**Selected excerpt**
В поисках Неведомого Бога. Мережковский –мыслитель - Наталья Константиновна Бонецкая
Шрифт:
Интервал:
Закладка:
Но для нашего современного сознания есть еще один порог на пути к пониманию Евхаристии. Мережковский был убежден в том, что человеческая жажда плоти и крови Бога универсальна и утолима только в Евхаристии. «Алчу плоти Твоей, жажду крови Твоей!» – по Мережковскому, это зов человека как такового (с. 512). Отсюда эрос и ярость древних культов, в Евхаристии лишь сублимированные. – Но не подменяет ли Мережковский этими жутковатыми вещами действительную человеческую жажду бессмертия? Не обнаруживалась ли последняя в низших инстинктах, осуществлявшихся в кровавых ритуалах лишь в силу грубости, животности природы древнего человека? И не совершил ли Христос именно Евхаристией решающего прорыва в деле облагораживания этой природы, призвав человека к метаморфозе и отказу от кровавых жертв, от ложной материализации Божества?
И впрямь, хотел ли Христос, чтобы Его последователи в веках поедали Его Тело и пили Его Кровь – хотя бы ритуально? Чем бы христиане в таком случае отличались от служителей Диониса и прочих языческих богов?! Неужели Господь осознавал Себя новым Дионисом? – Вдумаемся без предубеждения в смысл установленного Христом таинства. Сын Божий преподал в нем ученикам не что-то иное, а хлеб и вино. Вкушение этих растительных субстанций Он явно противопоставил поеданию жертвенных яств животного происхождения: ритуальное «вегетарианство» было призвано очистить и облагородить всю природу человека. Причем вкушаться хлеб и вино в новом таинстве должны были именно как хлеб и вино: если Мережковскому в звуке «ломаемых опресноков» слышится «тихий хруст <…> живых, в живом теле, костей» (с. 505), то это глубокая аберрация – объязычивание, извращение центрального таинства христиан. Аберрацией являются и некоторые древние изображения потира с лежащим в нем Младенцем: они основаны на явно прелестных видениях.

**Requirement**
How does the selected excerpt go on? Write the next part.

**Data shown**
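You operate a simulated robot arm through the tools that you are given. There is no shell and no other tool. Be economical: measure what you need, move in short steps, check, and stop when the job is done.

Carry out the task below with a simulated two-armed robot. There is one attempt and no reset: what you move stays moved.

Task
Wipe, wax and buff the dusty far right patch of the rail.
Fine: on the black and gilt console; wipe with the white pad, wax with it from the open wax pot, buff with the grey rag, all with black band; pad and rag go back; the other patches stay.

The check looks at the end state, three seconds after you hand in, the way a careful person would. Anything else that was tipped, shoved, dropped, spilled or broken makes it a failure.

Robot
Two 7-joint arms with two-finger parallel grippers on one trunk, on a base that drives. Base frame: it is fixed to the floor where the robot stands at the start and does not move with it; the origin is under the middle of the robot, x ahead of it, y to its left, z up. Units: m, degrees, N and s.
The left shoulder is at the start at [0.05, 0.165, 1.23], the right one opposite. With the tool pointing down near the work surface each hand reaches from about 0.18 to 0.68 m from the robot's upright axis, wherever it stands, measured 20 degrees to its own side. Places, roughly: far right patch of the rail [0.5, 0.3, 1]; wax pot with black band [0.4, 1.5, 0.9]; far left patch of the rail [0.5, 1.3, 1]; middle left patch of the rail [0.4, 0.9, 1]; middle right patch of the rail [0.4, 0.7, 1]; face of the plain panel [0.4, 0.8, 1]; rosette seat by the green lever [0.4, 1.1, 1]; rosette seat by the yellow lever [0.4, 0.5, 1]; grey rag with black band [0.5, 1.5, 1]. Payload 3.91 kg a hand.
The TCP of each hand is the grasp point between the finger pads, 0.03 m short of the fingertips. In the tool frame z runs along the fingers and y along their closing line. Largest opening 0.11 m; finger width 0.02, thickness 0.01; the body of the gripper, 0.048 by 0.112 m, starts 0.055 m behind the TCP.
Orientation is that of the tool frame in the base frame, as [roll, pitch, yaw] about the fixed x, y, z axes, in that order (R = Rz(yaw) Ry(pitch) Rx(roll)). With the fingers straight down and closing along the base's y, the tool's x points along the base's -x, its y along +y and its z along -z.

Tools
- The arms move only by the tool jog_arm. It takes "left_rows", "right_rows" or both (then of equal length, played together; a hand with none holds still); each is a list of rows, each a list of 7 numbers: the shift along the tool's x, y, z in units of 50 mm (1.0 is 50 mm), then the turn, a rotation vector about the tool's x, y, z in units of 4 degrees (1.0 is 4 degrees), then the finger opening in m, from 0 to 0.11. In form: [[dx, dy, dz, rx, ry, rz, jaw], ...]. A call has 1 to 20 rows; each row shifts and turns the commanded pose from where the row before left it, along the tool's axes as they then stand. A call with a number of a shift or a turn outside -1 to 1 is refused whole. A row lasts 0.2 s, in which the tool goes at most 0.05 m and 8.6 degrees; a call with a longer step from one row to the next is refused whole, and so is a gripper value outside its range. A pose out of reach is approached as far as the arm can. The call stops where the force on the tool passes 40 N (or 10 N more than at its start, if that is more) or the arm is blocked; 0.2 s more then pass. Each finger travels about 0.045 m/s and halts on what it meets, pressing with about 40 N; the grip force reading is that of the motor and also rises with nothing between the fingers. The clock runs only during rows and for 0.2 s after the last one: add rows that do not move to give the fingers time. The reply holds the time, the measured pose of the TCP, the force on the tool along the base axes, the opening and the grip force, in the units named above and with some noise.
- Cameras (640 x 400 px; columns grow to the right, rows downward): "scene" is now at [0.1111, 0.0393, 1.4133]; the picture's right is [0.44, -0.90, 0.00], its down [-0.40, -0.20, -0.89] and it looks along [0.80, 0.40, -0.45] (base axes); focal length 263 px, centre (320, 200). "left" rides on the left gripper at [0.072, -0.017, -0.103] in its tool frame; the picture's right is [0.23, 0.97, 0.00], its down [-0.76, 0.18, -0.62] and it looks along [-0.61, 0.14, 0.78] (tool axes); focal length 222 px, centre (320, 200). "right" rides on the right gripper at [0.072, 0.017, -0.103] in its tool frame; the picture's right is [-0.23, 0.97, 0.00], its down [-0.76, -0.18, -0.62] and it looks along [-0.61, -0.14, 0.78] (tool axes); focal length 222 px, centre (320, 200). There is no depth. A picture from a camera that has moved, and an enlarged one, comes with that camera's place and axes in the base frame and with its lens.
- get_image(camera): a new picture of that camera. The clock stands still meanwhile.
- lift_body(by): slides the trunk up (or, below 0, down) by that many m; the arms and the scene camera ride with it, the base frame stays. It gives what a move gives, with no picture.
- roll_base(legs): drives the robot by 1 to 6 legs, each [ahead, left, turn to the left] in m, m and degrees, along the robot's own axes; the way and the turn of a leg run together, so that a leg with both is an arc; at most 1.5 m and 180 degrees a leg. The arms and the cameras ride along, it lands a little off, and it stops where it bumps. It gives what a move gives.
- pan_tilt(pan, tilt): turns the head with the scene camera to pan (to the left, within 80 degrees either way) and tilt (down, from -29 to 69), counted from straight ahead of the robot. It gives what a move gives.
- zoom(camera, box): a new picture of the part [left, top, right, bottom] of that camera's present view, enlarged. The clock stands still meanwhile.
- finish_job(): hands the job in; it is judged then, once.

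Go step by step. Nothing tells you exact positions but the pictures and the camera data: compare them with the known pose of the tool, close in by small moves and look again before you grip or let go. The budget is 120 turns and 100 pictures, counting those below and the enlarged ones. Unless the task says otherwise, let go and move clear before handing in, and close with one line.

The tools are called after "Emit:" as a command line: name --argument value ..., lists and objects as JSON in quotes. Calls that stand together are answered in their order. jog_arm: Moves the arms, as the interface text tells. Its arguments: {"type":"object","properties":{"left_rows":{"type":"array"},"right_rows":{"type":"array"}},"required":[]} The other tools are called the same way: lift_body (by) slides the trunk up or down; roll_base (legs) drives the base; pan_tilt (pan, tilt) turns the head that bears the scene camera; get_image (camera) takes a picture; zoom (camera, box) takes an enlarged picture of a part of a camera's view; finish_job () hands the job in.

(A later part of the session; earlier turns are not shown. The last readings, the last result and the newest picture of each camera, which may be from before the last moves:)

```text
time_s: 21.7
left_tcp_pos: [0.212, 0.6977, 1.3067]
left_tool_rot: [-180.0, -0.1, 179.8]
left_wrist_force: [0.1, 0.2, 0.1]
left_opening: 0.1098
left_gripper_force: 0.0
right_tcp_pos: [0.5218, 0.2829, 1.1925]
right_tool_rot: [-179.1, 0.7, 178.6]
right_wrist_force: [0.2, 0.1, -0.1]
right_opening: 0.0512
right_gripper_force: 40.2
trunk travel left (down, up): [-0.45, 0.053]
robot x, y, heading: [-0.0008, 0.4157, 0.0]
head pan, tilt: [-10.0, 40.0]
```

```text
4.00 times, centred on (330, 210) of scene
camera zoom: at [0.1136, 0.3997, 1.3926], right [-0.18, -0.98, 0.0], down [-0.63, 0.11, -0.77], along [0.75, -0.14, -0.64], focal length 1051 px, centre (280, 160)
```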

**Solved exercise**
Однако что же значат тогда слова Христа, указующего на хлеб и вино: «Сие есть Тело Мое», «сия есть Кровь Моя»? Как в таком случае надо понимать пресуществление? Установительные, в отношении Евхаристии, слова Христа субстанциально отождествляют Тело и Кровь с хлебом и вином: «Моё Тело есть не что другое, как этот хлеб; Моя Кровь – это вино в чаше», – говорит Господь ученикам. Здесь подлежащее и сказуемое, в сравнении с обычным пониманием, поменялись местами. Хлеб и вино в Евхаристии выступают как символ, точнее – протофеномен самой живой природы, всего по сути тварного мира. Хлеб и вино репрезентируют в евхаристическом таинстве этот тварный мир. И воззрение, стоящее за евхаристической формулой «Сие есть Тело Мое», на мой взгляд, можно было бы расшифровать следующим образом: «Данный мир, во всей его пестрой многоликости, есть Мое Тело, – заявил Господь. – Природные вещества и организмы животворятся и собираются воедино Моей эфирной Кровью. Мир – не мертвая глыба, не хаотический конгломерат, но живой Космос. Космос же – это Личность, Всечеловек, – и ипостазирую его именно Я, Сын Божий, вселенский Логос». По существу, в евхаристической формуле скрыто, во-первых, учение о мире как живом Теле Бога (Кровь, в соответствии с библейской семантикой, всегда указывает на жизнь), а во-вторых – величественное свидетельство Иисуса о самом Себе как Боге Сыне. Каббала имеет корни, уходящие в глубокую древность, и представление о Всечеловеке Адаме Кадмоне, как можно предположить, существовало уже в эпоху Иисуса. «Я – Адам Кадмон», – говорит Господь также, используя образ виноградной Лозы: Он – эта самая Церковь-Лоза, ученики – ее ветви, церковные члены. «Пресуществление» «trans-substantio» конкреных, приносимых за данной Литургией Даров означает их субстанциальное включение в космическое Тело живого Бога, а не превращение в тело и кровь Иисуса из Назарета. Точнее сказать, это ограниченное в пространстве и времени тело, которое ученики увидят и после метаморфозы воскресения, разумеется, тождественно Телу-Космосу, – но тождество это нам дано лишь как идея, не представление, – подобно тому, как непредставим в евклидовом пространстве и евангельский троп Лозы и ветвей.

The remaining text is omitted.